Your daughter told my five year old she wasn’t beautiful in their ballet class last weekend. However, it didn’t upset my daughter too much because I’ve been preparing her for this day since she was born.
When I found out I was having a girl in 2012, I knew the challenges my daughter would face as a black girl. I faced them myself. During my first two years of high school, I was one of very few black girls in an all white school. None of the white boys would date us. To them, we were ugly. It wasn’t until I transferred to an all black school when I learned I was attractive. I never had a shortage of suitors. Because I experienced feeling less than and saw the effects of self-hatred even amongst my own family members, I wanted to do everything I could to prevent her from having those same feelings. I knew she would see messages every day that would tell her she isn’t beautiful. Messages that would say her thick, curly hair is unkempt and unmanageable. I knew she would see commercials on TV, ads in magazines and pictures in schoolbooks that wouldn’t include girls who looked like her and would ultimately teach her that dark skin and African features were undesirable and unattractive. I also knew that if she had darker skin, she would face even greater challenges. Sadly, colorism is still a thing, even in communities of color. I remember watching the “Dark Girls” documentary when I was pregnant with her and vowed my daughter would never struggle with the self-esteem issues presented in the documentary. I declared “Not my daughter!” because I would be intentional. Intentional in building her up and letting her know that she is fearfully and wonderfully made.
So from the day she was born, I have been telling her every day she is beautiful, and I am specific.
“Look at your dark brown skin. Look at your thick, curly hair. It’s all beautiful.”
Since I am a woman of faith, I tie her beauty into God’s purpose for creation. I tell her God loves diversity, and he needed some brown and black girls on the earth with thick, curly hair and dark eyes so that his plan for the world would be complete. You should see the smile on her face when I tell her this story.

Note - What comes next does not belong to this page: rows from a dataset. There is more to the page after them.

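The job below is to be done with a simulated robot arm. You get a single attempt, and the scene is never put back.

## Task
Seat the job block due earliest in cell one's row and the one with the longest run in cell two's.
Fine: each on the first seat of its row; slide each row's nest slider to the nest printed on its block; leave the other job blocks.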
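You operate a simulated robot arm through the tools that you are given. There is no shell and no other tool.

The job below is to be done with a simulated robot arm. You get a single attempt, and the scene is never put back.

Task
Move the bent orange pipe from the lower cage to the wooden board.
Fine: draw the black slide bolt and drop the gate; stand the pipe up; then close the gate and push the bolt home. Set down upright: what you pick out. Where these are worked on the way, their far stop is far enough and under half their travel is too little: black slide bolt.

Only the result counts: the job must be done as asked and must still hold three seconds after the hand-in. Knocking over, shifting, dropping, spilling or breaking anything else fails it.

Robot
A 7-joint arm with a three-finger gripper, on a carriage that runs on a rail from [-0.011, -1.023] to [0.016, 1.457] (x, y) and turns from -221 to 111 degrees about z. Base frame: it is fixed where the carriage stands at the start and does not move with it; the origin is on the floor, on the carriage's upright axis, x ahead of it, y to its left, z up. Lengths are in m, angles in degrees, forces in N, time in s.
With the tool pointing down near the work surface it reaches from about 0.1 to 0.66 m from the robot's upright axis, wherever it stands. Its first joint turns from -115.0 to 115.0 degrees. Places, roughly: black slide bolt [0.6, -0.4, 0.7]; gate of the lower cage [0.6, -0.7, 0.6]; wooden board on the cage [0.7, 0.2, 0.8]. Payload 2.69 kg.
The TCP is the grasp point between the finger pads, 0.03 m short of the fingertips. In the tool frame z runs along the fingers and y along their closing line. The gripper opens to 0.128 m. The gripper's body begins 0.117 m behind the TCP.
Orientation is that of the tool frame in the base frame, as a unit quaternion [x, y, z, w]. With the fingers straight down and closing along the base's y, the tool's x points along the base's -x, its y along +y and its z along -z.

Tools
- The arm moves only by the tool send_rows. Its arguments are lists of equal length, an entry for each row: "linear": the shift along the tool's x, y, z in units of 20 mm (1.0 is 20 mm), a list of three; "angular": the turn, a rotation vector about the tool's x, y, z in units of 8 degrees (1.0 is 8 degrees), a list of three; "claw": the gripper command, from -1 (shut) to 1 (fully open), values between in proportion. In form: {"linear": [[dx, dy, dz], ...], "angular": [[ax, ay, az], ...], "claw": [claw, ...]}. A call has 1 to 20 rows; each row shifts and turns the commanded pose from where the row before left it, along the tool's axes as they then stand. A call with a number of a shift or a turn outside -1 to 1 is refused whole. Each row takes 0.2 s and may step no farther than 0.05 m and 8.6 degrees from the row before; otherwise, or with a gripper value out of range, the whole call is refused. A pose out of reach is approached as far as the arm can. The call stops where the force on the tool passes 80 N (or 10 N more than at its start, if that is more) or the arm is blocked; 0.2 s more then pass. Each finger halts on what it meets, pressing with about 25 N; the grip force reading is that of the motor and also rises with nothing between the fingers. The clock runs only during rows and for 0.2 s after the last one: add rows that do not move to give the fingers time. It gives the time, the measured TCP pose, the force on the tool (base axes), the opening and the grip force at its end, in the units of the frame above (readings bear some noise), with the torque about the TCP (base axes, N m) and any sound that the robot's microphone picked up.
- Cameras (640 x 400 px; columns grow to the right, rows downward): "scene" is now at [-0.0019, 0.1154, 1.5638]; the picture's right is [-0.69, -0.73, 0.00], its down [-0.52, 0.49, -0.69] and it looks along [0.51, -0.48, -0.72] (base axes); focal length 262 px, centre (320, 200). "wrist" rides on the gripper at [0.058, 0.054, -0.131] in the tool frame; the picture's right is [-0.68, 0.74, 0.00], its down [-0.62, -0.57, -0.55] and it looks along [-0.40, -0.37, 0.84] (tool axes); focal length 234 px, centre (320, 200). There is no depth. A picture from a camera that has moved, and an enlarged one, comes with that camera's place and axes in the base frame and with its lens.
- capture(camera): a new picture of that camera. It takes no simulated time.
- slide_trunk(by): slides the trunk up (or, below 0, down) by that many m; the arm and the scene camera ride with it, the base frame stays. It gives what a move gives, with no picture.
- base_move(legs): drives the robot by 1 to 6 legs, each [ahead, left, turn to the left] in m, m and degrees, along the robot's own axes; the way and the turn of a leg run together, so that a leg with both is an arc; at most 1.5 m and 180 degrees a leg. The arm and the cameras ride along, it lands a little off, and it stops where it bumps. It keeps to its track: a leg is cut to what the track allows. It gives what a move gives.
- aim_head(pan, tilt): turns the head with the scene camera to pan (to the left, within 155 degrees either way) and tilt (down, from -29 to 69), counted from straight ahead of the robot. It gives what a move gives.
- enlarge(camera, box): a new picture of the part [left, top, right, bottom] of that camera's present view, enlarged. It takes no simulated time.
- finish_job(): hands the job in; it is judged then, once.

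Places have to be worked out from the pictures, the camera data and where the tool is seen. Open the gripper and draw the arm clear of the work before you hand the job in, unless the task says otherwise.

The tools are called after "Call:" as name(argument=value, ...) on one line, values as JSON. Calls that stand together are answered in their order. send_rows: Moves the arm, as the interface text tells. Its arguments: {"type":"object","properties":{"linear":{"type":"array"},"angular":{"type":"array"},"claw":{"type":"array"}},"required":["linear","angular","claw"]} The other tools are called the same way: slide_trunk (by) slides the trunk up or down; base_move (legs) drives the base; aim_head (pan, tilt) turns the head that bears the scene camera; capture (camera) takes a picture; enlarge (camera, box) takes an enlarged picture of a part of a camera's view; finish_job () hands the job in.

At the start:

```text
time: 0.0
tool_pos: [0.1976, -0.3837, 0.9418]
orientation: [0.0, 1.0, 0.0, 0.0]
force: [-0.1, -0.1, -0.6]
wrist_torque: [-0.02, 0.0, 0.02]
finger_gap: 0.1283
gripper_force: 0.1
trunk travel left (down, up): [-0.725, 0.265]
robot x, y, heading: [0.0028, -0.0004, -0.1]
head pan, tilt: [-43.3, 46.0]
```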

As she matures, I see the pride in my daughter’s eyes. When she gets ready for school, she primps and poses in our floor-length mirror. She is proud. She isn’t ashamed of being black. She knows her worth and value, and she knows it isn’t just skin deep. She knows there is so much more to beauty than just what’s on the outside. She knows that no amount of physical beauty can make up for an ugly spirit. So when your daughter told her she wasn’t beautiful in ballet class, it didn’t affect her much. In fact, she told me as a matter of note. “By the way, Molly* called me ugly.” I didn’t have to do much damage control because I’ve been doing the work of building her up for the past five years.
I can’t say the same for myself however. Although I knew this day was coming, it still upset me. One of the main reasons it upset me is because you and your daughter are white and beauty standards are steeped in white supremacy and our proximity to whiteness. As a result, black girls never measure up. We constantly suffer at the hands of white or Eurocentric standards of beauty, and I’m tired of it. Black women and girls are reminded every day of why we don’t measure up. Our natural hair is considered unprofessional. Our hairstyles are deemed “ghetto” on us and fashionable on white celebrities and models. Our bodies are overly sexualized and reviled even though people pay thousands of dollars for surgery to mimic what comes naturally to us.
I don’t know why your daughter called mine ugly. It could very easily be jealousy. However, I think it’s because when it comes to standards of beauty, your daughter probably hasn’t had much exposure to examples of beauty outside of the typical straight hair, fair skin and Eurocentric standards. This happened in ballet class, and I know the discrimination black ballerinas and dancers face. Does your daughter know that black girls can be ballerinas too? Have you read to her “Firebird” by Misty Copeland and Christopher Myers or “Dancing in the Wings” by Debbie Allen. These books would show your daughter that there are many kinds of beauty and black girls can be dancers too. Have you read to her “The Princess and the Pea” by Rachel Isadora? This book will show her that there are African princesses too. Teach her about different cultures and what they deem beautiful. It’s Black History Month, and it would be the perfect time to focus on people in the African diaspora.
With the rise of children committing suicide, we can’t afford to shrug off seemingly small insults. You should be intentional about teaching your daughter to keep her opinions about other children’s looks to herself and instead show compassion and love to others. Teach her about inclusion. Thankfully, I am a strong believer in a well-planned offense. My daughter has the tools to shake off negative comments. Many children don’t have those tools. Molly could have easily broken a little girl’s spirit or planted the seed of self-loathing and low self-esteem with her comment. Teach her to be an encourager and one who builds up others.
Your daughter called my little girl ugly, but we can use this as a teachable moment. We can teach our girls to adjust each other’s crowns and to build up girls. We should teach them that there is beauty in all of us.
*Name has been changed to protect privacy.